A'level in French - without literature? NORMAL??(18 Posts)
My friend has just realized that her son's French A'level does not include reading any books, merely articles and watching a couple of movies.
The boy wants to study Modern Languages at College, but will any decent university take him seriously considering he has NEVER read a book in French? I did A'level French and had to read and write essays about quite a few novels. Is this normal?
Totally normal.DD readnovels for her A level French, but none for German- only films and articles. She is studying German at a Russell Group uni. Think A levels are very differentnow, but doesn't stand them in good stead for when they get to uni and do have to read novels!
Part of the further sidelining of modern foreign languages at British schools. It's a sad and shocking business.
Appalling! How will he be able to cope with proper reading at University? I really wonder how common this is..

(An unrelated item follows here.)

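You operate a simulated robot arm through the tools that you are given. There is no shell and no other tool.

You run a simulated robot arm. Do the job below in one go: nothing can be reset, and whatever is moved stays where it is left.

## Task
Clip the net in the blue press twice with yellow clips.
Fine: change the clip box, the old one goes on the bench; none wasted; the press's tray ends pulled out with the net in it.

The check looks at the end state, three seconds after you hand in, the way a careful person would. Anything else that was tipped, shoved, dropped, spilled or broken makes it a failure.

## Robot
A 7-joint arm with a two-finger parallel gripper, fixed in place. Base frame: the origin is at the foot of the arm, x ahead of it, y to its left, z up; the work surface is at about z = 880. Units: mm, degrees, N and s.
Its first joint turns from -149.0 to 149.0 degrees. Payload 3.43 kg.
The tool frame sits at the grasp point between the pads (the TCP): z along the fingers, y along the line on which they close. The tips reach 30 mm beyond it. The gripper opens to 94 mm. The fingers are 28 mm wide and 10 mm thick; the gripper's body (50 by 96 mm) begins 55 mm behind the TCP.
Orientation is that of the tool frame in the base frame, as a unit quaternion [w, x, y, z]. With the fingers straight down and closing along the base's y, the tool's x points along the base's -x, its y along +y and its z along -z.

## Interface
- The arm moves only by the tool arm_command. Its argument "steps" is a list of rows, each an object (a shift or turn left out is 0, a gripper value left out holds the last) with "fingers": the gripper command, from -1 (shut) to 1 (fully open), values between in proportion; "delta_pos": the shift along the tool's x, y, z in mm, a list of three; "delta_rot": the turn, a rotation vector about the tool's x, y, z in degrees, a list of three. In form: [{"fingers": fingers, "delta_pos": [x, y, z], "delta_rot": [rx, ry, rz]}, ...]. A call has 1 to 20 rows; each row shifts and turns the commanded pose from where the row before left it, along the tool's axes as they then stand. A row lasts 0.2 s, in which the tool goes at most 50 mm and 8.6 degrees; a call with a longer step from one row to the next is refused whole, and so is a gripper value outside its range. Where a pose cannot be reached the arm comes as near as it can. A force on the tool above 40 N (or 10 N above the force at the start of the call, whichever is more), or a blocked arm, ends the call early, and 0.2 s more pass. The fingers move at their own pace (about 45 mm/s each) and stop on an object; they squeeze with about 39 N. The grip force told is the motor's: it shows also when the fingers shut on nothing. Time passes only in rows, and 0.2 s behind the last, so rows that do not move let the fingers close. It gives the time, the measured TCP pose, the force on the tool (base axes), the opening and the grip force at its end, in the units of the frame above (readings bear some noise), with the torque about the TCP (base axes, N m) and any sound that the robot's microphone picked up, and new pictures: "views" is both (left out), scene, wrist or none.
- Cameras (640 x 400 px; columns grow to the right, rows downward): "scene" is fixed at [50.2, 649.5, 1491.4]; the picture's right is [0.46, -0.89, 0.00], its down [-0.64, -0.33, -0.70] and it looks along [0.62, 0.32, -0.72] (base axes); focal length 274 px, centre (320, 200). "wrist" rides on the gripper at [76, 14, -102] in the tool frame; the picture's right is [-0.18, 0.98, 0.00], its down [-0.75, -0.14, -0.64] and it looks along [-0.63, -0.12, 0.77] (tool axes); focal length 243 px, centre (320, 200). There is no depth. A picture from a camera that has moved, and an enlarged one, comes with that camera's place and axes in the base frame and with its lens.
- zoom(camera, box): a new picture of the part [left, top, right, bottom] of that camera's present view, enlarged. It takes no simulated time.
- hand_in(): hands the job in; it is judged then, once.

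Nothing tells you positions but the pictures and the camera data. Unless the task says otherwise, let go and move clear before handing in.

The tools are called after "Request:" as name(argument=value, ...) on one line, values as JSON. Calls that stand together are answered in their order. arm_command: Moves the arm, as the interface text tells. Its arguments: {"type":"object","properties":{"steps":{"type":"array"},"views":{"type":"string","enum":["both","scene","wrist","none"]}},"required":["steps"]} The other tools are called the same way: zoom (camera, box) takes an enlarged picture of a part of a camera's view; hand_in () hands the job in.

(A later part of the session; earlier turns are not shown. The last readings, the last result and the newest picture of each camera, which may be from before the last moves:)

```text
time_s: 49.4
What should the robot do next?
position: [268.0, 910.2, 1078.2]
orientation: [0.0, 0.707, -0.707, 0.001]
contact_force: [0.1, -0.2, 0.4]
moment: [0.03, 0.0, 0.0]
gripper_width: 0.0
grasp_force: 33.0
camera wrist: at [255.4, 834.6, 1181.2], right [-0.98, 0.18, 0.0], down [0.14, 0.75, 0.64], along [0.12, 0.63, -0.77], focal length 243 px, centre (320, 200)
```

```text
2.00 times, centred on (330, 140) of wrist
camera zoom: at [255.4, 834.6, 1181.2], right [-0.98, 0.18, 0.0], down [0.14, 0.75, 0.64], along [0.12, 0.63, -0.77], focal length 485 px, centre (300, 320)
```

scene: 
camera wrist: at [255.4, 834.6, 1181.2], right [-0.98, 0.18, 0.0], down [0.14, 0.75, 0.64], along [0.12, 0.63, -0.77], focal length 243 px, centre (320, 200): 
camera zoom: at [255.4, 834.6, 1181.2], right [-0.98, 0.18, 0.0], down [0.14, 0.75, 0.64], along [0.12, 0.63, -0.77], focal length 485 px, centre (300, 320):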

Blimey,that is shocking.I did French A level and at uni and read plenty of books.
Articles and movies.
I was shocked too at Open Evening when DDs German teacher told me they didn't do literature any more at A level. God, the hours we spent translating crap fascinating stuff. I can still remember chunks of a couple of my "standard" essays, and I do a mean rendition of the ghost scene from the audio play version of Biedermann und die Brandstifter which had us in hysterics one Saturday morning.
Gah, kids today, don't know they're born, mutter mutter mutter
I never did quite get the point of reading books in French and writing essays about them in English - it was the one part of my French A Level I never much liked, but then I was/am basically a scientist doing French as an 'extra' A level, so they were the only essays I had to write.
Not reading books at all does very sound dubious to me - I loved reading the books, it was analysing the flipping things that annoyed me .
I did Moliere and Therese Desqueyroux and Alain-Fournier for A level. And they say standards aren't dropping...
I think that's really sad. Can he move to a college or school where they do an A Level with a more challenging syllabus? If he's a bright boy, no doubt he will manage and get in somewhere decent and cope. But how sad that he's not being given the opportunity to be stretched a little more at this age.
I just wonder if this is normal...are there places where they can also study Literature? Ohhh, I loved Le Grand Meaulnes....
Yes, this is normal at A-level. And increasingly, it's possible to get a degree in Modern Languages (from a 'good' university) without studying much in the way of literature. You might do modules in something like film studies/contemporary German politics/Italian history/Latin American music instead - depending on which language you're learning.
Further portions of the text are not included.